In practice, the content that you send out to the prospect is a taster of what you offer. You acquaint them with your style and quality of work. Imagine that you are an ad agency that produces copies and other advertising materials, sending a complimentary white paper on copywriting or an article with Advertising best practices would show your lead your style of work.
Achieve even better efficiency and optimization, by including the content in an automated email. Add the lead to the sequence whenever they reach a certain stage in the sales funnel and voila.
When creating content for your sales pipeline, consider the sales process, the customer journey and the data you’ve collected at the beginning. All those factors have an impact on the type of content you should be producing and distributing. Think about what your prospects would benefit from and what would be of interest of them during the different stages and prepare your content accordingly.
Consistent Follow-up
One of the most common mistakes we see sales teams make, is a lack of follow-up. It is too easy to forget to follow up. Often it is the person that follows up the best that ends up with the sale.
So use automated tasks and reminders to prompt a one-to-one follow up call or to trigger an automated email follow up.
Measure
If you don’t measure what, how and how much of the what turns leads into sales, you are basically shooting in the dark.
How would you know when a lead has passed one stage and is ready to be move to another? Having clear metrics that would measure the progress of your lead down the funnel. Think of these as milestones and with each milestone the probability for closing the sale should be increasing. For example, preparing a first draft proposal and waiting the customer to come back to you with comments could be one milestone before moving the lead to the next stage.
Is there a certain number of interactions with a customer you would like to meet? Maybe you can measure the effectiveness of face-to-face vs non-face-to-face interactions and see which ones help you close a sale faster.
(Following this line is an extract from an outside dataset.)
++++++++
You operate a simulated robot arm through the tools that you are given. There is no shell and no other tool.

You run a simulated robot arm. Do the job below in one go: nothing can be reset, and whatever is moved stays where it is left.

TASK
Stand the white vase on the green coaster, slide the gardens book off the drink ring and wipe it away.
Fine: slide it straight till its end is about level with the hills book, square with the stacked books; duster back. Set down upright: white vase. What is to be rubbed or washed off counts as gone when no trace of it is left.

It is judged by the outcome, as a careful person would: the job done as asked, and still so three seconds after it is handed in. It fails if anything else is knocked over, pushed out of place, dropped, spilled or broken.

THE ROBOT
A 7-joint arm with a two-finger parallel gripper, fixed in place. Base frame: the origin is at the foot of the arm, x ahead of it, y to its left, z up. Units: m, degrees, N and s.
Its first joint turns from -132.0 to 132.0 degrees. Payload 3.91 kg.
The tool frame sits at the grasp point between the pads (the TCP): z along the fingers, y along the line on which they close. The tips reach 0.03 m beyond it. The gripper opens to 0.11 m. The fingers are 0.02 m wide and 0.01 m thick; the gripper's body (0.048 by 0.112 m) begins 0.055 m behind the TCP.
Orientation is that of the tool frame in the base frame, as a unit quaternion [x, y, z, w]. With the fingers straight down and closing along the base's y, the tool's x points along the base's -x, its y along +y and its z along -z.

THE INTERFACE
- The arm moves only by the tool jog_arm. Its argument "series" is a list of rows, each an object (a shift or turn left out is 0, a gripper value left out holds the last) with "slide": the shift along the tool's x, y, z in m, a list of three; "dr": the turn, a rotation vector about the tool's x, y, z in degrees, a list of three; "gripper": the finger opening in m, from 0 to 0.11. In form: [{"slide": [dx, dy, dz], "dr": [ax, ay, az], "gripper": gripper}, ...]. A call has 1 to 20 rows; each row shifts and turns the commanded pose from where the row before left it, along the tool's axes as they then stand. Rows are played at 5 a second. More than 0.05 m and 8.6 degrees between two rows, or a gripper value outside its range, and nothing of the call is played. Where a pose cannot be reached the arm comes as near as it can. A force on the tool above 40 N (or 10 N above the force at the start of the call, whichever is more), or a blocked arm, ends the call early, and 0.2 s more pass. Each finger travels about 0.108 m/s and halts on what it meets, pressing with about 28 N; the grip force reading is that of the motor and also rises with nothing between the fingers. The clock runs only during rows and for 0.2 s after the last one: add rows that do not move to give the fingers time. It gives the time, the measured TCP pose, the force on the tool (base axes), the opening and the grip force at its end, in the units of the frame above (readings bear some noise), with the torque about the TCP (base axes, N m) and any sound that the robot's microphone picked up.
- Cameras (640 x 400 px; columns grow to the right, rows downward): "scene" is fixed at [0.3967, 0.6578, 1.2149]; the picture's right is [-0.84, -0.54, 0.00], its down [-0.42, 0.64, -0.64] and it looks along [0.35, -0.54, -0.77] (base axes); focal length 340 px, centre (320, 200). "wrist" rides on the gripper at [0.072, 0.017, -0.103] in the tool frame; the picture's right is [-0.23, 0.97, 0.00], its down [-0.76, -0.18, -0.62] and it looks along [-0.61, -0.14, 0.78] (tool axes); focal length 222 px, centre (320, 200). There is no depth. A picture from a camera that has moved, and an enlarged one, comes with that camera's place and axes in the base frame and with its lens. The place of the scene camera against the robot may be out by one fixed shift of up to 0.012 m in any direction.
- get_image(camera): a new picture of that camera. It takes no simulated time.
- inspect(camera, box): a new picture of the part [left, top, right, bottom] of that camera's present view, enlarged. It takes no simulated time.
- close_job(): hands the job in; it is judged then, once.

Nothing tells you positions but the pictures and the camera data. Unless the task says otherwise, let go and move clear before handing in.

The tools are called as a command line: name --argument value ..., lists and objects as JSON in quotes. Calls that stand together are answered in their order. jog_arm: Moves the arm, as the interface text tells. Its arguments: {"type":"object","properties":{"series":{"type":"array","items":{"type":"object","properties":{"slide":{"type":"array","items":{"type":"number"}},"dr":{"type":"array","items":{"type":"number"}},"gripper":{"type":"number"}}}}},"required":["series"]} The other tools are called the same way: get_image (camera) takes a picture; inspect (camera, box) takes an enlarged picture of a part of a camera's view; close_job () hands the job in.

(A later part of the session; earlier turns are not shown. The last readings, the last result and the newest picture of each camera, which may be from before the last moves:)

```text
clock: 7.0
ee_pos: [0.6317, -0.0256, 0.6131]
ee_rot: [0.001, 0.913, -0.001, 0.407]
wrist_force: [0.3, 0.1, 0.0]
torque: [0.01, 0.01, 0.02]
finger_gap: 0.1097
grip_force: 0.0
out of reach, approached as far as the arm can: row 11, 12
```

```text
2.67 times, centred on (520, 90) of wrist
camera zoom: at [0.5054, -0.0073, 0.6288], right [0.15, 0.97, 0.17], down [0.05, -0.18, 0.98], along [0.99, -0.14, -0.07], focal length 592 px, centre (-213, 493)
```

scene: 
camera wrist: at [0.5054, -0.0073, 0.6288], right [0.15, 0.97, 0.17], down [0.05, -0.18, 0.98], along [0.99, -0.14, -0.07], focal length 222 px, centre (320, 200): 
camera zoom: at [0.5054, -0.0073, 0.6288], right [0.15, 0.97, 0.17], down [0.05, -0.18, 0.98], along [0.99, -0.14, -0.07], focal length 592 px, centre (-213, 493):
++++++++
Also, think about time. A prospect may take anything from a few days to a few months to go from a lead to sale, depending on your business and the industry you operate in. However, estimating a closing date is important since it gives you a timescale by which activities should be performed.
Evaluate and improve
Evaluating your sales process and performance improvements when necessary is a huge part of the sales pipeline management process. Linked to the measuring point above, how do you measure success? What other factors should be taken into account when evaluating the effectiveness and efficiency of your pipeline? Consider the time it takes to convert a sale, the satisfaction of the customer at the end of the pipeline, the leaked prospects (leads you have lost at different stages) etc. There are always areas for improvement and finding ways of identifying those areas is crucial.
Feedback could be of great use. Ask your former leads (now customers) how they found the whole sales process, the content you’ve given them etc. Ask what they would change if given the chance. Also, listen to your salespeople. The ones who actually use the pipeline (if you have a sales team), they may have identified gaps or areas that require improvements. Give your staff the chance to voice their opinions.
Invest in the right tools
Having all the data, the right content and measurements in place are the parts that would make the machine run smoothly. A good CRM system that can incorporate all these is the actual machine.
When it comes to efficiency, nothing is more efficient than having all these components under one roof. Instead of having a spreadsheet with customer data, and your content somewhere else, a good CRM system such as InTouch that incorporates all these features would save you and your team tons of time and effort. It will also ensure that the process of converting leads to sale is more systematized, automated, and that it runs smoother and faster.
InTouch has a sales pipeline tool to better track the lifetime of your opportunities.
In today’s business environment, the importance of a knowing how to manage a sales pipeline is ever-growing. Understanding a lead’s critical needs and desires and addressing those during the sales process is a recipe for success. Another vital ingredient however is a deep understanding of the actual conversion process. Managing that one well will help you and your sales team be more focussed, disciplined, organized and deliberate in your actions to nurturing leads and closing more sales.